Critique Johnny Mad Dog

Critique Critique Johnny Mad Dog

 

Quatre ans après Carlitos Medellin, documentaire qui s'intéressait aux enfants des rues confrontés à la guérilla en Colombie, Jean-Stéphane Sauvaire poursuit son exploration de la violence enfantine. Si les noms de Matthieu Kassovitz et Benoît Jaubert à la production ont clairement participé à attirer l'attention sur cette fiction à caractère documentaire, on ne s'en plaindra pas : Johnny Mad Dog ausculte l'horreur des guerres civiles africaines comme nul autre film ne l'a jamais fait auparavan au cinéma. Une question abordée sous l'angle le plus dérangeant qui soit puisque le film effectue une plongée brutale dans le quotidien d'une bande enfants-soldats et d'une jeune fille qui tente de survivre dans la tourmente.

 

Critique Critique Johnny Mad Dog

 

L'histoire plante son décor en Afrique de nos jours mais pourrait tout aussi bien se dérouler dans n'importe quel autre pays ravagé par une guerre civile sans fin. Tourné en Libéria avec des acteurs pour la plupart non professionnels - en l'occurrence d'anciens combattants -, Johnny Mad Dog joue la carte du réalisme choc, quitte à se révéler quasi insupportable dans ses premières séquences. Difficile de ne pas avoir le coeur serré par l'effroi et la tristesse, non seulement devant le sort des victimes mais aussi face à la brutalité inouie de ces enfants qui enchaînent les maltraitances et humiliations à l'encontre de leurs semblables et des adultes, n'hésitant pas à exécuter sommairement quiconque les contrarie. Au sein de ce gang de gosses armés jusqu'aux dents évolue Johnny Mad Dog (Christopher Minie), un adolescent de 15 ans au regard implacable.
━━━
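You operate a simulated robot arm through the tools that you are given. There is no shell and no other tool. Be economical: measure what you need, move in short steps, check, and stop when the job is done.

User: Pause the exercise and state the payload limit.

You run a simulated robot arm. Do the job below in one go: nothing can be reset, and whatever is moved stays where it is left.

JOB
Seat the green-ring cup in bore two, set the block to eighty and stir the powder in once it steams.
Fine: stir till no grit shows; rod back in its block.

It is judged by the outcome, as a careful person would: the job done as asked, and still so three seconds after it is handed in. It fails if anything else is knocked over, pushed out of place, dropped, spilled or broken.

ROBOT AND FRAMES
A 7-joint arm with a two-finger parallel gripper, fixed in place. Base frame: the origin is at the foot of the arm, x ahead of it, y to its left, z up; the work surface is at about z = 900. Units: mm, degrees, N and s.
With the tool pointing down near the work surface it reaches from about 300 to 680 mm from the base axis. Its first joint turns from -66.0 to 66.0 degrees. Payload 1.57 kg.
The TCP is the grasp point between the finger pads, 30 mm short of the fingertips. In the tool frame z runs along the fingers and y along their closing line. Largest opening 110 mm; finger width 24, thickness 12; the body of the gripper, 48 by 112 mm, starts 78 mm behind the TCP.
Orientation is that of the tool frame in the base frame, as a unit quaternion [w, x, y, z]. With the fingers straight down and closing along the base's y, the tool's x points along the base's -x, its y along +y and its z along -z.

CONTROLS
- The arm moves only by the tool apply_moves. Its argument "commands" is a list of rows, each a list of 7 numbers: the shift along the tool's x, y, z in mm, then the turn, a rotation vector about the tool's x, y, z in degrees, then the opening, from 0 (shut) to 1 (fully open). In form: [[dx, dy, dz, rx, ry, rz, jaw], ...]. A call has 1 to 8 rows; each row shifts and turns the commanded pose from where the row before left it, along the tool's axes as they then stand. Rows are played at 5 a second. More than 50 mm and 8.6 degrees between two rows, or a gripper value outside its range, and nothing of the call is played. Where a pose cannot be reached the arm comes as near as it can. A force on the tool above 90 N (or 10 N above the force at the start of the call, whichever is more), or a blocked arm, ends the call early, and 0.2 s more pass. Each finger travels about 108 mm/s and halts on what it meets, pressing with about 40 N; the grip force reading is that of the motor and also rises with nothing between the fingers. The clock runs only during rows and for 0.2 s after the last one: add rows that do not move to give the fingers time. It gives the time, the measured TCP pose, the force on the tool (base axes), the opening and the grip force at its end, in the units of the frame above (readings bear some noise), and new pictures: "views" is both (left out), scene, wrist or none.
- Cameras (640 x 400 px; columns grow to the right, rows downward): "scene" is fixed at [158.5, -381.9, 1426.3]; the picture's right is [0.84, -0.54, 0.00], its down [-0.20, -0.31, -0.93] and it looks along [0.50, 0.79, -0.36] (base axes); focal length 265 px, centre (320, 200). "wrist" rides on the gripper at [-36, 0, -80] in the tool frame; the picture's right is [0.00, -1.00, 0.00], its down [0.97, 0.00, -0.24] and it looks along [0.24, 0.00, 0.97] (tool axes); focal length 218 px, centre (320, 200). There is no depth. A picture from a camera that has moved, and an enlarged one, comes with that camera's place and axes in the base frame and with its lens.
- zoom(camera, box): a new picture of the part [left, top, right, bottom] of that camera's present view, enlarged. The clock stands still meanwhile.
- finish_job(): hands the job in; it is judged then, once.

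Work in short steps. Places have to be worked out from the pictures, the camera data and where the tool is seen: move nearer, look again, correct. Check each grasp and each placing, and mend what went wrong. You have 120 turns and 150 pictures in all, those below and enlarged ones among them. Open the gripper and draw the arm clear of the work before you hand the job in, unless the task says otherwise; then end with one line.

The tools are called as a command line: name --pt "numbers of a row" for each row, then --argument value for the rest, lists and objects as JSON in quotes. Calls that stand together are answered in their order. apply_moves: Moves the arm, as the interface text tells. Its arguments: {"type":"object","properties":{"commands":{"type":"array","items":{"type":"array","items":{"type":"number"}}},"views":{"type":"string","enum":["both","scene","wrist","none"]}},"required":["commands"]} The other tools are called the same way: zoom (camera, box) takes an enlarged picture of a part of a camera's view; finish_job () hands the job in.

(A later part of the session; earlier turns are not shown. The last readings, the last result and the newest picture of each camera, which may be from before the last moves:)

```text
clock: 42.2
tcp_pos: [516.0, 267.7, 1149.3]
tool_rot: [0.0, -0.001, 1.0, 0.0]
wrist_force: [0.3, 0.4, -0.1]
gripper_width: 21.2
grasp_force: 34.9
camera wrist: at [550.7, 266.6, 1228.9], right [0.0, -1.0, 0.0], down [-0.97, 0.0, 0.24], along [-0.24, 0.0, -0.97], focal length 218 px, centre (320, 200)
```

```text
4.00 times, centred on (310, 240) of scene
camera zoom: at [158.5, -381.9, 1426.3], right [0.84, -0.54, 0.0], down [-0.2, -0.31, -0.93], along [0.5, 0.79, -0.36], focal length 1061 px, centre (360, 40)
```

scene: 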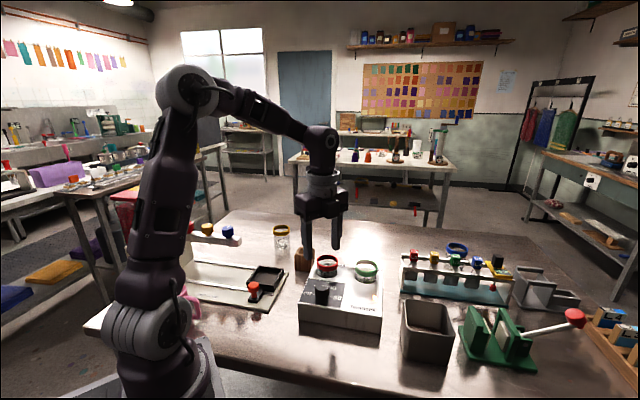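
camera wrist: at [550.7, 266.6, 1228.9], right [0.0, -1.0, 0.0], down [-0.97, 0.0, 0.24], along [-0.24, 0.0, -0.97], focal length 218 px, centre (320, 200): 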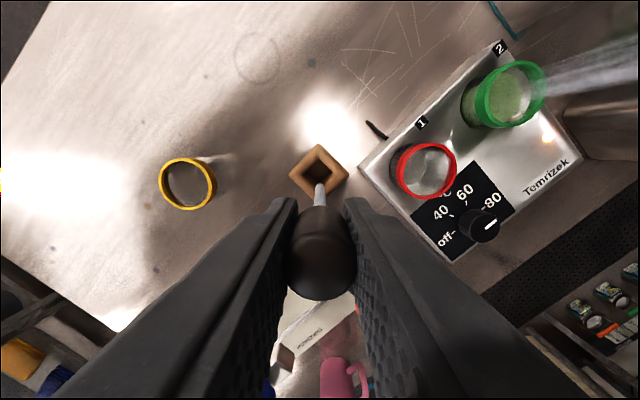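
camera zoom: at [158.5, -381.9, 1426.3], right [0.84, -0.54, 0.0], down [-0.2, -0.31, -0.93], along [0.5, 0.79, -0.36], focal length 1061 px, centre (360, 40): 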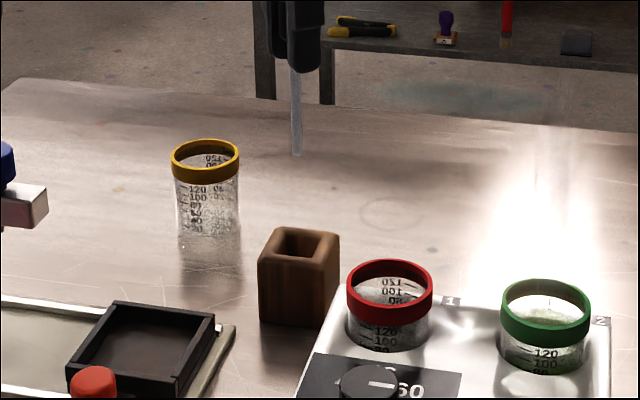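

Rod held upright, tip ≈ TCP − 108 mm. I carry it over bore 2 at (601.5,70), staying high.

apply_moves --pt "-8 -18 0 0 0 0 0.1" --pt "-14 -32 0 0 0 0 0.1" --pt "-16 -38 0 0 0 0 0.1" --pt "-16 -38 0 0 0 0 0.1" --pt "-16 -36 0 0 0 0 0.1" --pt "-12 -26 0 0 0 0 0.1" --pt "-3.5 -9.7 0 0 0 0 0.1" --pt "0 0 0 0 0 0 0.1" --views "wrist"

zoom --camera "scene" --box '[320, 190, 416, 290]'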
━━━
A ce stade du film, ces jeunes livrés à eux-mêmes et sans aucun repère moral montrent un visage complètement deshumanisé, une première impression qui va cependant très vite s'enrichir de nuances.


Critique Critique Johnny Mad Dog
A l'inverse d'un Blood Diamond, autre film coup de poing dépeignant la violence des guerres civiles africaines avec une volonté de réalisme, Johnny Mad Dog ne tente pas de cerner les enjeux globaux. Et pour cause puisque le point de vue adopté n'est pas celui d'étrangers mais bel et bien celui des enfants, qu'il s'agisse du personnage titre ou de la jeune Laokolé (Daisy Victoria Vandy), adolescente de 16 ans qui tente désespérément de sauver son père handicapé et son petit frère de 8 ans. Jean-Stéphane Sauvaire ne se fait pas donneur de leçons sur le plan politique mais n'en replace pas moins cette violence juvénile dans son contexte, à savoir le climat de barbarie et d'instabilité ambiante. Au passage, le film détruit un à un les clichés médiatiques sur le sujet, des clichés naviguant entre misérabilisme et fatalisme puisqu'ils présentent ces jeunes tour à tour comme des victimes irrécupérables ou comme des monstres. Démontrant une réelle connaissance de son sujet, Sauvaire explore les mécanismes psychologiques, la manipulation opérée par les adultes ou encopre les effets de groupe qui peuvent conduire à des comportements qui nous paraissent - à nous, spectateurs confortablement installés dans notre fauteuil - complètement inconcevables venant d'enfants, mais nettement plus explicables dès lors que l'on se donne la peine de s'y intéresser. Et dans cette sauvagerie ambiante qui entoure les enfants soldats, et qu'ils participent eux-mêmes à propager, émerge parfois un geste d'humanité, un besoin d'affection. Une lueur d'espoir personnifiée par le parcours de la jeune Laokole qui déploie la même énergie à préserver que ses jeunes compatriotes soldats dépensent à détruire.

 

Critique Critique Johnny Mad Dog

 

Pour servir son propos, Jean-Stéphane Sauvaire adopte un style de mise en scène proche de celui d'un documentaire et plonge sa caméra en plein coeur de l'action, pour offrir une représentation sèche et anti-spectaculaire de la violence. Ce qui n'empêche pas le cinéaste de mettre son sens du cadrage au service de ses acteurs, de capter le regard et de percer à jour la vie affective de ses personnages. Qu'il s'agisse de Johnny Mad Dog, de No Good Advice ou de Laokole, la caractérisation de ces derniers reste toujours profondément ancrée dans la réalité, là où une production hollywoodienne aurait probablement opté pour une écriture nettement plus romancée. Seul bémol, l'emploi de quelques effets de mise en scène lyriques plus ou moins pertinents, qui rompent avec la tonalité réaliste du métrage et en atténuent le caractère viscéral sur la durée. Une maladresse qui n'entame cependant en rien la crédibilité de ce film porté par une démarche qui inspire indéniablement le respect.